Nevada Employer Need Not Show Knowledge of Specific Medical Diagnosis to Recover from Subsequent Injury Fund

In Nevada, under Nev. Rev. Stat. § 616B.578, in order for an employer to receive reimbursement from the state’s “Subsequent Injury Account,” it must prove that that it had knowledge of a preexisting permanent physical impairment that would support a rating of at least six percent whole person impairment. In a recent decision, the Supreme Court of Nevada clarified, however, that the statute cannot be reasonably interpreted to require knowledge of a specific medical diagnosis in order for an employer to seek reimbursement successfully [North Lake Tahoe Fire Prot. Dist. v. Board of Admin., 2018 Nev. LEXIS 107 (Dec. 6, 2018)].

Background

In 1981, the District hired an applicant as a paramedic and firefighter (the employee). For approximately 20 years, the employee worked without a documented injury. Between 2002 to 2007, however, the employee injured his back on numerous occasions while on duty and sought treatment following his injuries. Doctors diagnosed the employee with various back conditions, such as herniated nucleus pulposus (HNP), radiculopathy, back sprain, and lumbar disc abnormalities.

In November 2007, the employee then suffered a subsequent back injury while on duty, and following this injury, doctors specifically diagnosed the employee with spondylolisthesis. A few years later, the employee underwent back surgery for the condition, and a year after his surgery, the employee retired.

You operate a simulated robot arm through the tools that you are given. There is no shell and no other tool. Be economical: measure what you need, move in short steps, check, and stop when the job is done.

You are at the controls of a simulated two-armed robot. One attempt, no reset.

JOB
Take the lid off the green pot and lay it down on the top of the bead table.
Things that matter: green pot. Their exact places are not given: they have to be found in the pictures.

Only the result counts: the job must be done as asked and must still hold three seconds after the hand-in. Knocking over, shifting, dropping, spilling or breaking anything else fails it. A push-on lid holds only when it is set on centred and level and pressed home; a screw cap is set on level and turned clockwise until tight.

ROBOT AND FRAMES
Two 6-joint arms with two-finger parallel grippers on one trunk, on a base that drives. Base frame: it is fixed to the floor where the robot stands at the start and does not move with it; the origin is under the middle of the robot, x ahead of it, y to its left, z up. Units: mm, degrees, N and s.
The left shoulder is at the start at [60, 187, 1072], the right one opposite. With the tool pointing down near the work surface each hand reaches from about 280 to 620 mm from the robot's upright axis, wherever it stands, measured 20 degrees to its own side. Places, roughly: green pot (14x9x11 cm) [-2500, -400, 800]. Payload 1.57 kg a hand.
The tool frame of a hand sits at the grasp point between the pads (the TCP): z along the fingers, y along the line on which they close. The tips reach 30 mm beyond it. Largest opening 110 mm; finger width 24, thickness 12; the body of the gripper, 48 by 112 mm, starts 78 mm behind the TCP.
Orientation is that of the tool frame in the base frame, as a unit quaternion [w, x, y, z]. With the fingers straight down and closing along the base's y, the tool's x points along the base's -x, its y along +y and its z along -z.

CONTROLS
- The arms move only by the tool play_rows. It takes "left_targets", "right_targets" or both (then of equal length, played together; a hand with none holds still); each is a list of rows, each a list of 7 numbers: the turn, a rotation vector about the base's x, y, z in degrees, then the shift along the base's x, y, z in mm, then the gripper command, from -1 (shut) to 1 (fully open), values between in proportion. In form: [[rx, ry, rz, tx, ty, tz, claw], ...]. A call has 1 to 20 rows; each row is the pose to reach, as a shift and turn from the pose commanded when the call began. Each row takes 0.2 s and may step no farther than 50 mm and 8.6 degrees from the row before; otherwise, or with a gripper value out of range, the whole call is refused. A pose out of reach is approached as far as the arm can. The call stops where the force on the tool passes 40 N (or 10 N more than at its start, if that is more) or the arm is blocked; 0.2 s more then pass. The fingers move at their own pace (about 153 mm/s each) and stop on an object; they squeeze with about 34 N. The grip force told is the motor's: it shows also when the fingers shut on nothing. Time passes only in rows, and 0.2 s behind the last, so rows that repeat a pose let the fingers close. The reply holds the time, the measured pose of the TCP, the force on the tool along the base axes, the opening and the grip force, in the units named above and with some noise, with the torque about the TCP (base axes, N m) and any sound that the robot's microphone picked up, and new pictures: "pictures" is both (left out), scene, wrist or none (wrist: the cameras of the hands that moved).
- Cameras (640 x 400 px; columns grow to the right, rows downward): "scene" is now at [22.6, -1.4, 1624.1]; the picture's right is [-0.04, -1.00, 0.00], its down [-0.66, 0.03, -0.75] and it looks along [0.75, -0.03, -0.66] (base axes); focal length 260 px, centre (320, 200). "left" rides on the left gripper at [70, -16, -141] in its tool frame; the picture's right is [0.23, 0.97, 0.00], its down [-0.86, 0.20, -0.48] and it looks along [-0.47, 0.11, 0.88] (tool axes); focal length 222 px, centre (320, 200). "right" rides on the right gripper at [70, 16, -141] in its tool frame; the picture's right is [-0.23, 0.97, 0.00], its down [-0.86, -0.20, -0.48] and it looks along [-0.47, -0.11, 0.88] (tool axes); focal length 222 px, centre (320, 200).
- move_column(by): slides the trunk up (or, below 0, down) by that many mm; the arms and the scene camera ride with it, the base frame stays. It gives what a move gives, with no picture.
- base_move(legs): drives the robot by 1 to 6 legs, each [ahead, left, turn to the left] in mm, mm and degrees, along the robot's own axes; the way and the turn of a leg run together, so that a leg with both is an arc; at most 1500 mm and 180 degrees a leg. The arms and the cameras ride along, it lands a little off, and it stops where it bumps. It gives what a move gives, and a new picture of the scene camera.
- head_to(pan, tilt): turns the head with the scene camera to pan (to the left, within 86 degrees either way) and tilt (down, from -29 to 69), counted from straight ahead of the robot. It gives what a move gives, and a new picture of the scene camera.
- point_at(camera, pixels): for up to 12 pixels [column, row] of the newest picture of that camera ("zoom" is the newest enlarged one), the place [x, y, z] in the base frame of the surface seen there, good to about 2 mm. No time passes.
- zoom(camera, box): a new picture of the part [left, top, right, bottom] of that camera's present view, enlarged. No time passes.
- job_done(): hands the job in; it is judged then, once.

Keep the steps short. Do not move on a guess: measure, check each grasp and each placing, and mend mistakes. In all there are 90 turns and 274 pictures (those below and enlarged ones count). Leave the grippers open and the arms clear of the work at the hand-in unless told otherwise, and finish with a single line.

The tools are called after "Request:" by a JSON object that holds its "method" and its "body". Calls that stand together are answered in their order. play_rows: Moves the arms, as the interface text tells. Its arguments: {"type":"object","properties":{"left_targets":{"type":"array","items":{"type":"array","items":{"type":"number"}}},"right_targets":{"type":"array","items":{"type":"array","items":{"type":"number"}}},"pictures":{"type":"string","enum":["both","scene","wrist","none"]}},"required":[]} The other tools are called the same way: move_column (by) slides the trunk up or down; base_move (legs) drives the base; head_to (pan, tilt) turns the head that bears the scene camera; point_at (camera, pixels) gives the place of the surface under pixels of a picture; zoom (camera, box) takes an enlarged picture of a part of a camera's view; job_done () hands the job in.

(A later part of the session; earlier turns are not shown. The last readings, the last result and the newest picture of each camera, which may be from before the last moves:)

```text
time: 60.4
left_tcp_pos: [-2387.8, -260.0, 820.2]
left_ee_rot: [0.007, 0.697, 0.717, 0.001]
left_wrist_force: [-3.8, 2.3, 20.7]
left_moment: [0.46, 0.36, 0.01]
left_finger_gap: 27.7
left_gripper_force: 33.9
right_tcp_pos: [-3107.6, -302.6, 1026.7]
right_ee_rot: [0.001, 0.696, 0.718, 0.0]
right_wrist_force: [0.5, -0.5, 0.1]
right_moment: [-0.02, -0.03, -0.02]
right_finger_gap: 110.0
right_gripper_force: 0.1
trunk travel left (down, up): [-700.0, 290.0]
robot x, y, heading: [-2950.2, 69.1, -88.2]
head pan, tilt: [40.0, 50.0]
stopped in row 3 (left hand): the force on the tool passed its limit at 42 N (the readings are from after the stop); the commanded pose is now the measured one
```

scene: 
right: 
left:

Shortly after the employee retired, Dr. David Berg conducted a PPD evaluation on the employee in response to the employee's November 2007 back injury and rated the employee with a 21 percent whole person impairment (WPI) with no apportionment for any preexisting condition. At the request of the third-party administrator, Dr. Jay Betz reviewed the employee's medical records and Dr. Berg's PFD evaluation. Dr. Betz disagreed with Dr. Berg's conclusion regarding no apportionment and instead found that the employee's spondylolisthesis was a preexisting impairment with a seven-nine percent WPI. Dr. Betz further found that at least half of the 21 percent WPI should be apportioned to the employee's preexisting conditions, and thus, 11 percent WPI should be apportioned to the November 2007 injury (10.5 percent rounded up).

Board’s Findings

The Board concluded, in pertinent part, that § 616B.578 required the employer to show that it knew specifically of the employee's spondylolisthesis condition prior to the subsequent injury in order to receive reimbursement from the Subsequent Fund. Accordingly, the claim for reimbursement was denied.

Supreme Court’s Decision

The Supreme Court said the Board's interpretation of § 616B.578 was reasonable in part. To qualify for reimbursement, indeed, the employer was required to establish by written record either that the employer (1) had knowledge of the permanent physical impairment at the time the employee was hired or (2) retained its employee after it acquired knowledge of the permanent physical impairment. The Court added that the employer need not prove, however, that it had specific knowledge of a specific medical diagnosis (here, spondylolisthesis) in order for it to successfully seek reimbursement. The Court stressed, however, that the employee's preexisting permanent physical impairment must be fairly and reasonably inferred from the written record. The Court concluded that here, there was a lack of clarity concerning the employer's specific knowledge. In that light, the Court reversed and remanded the cause.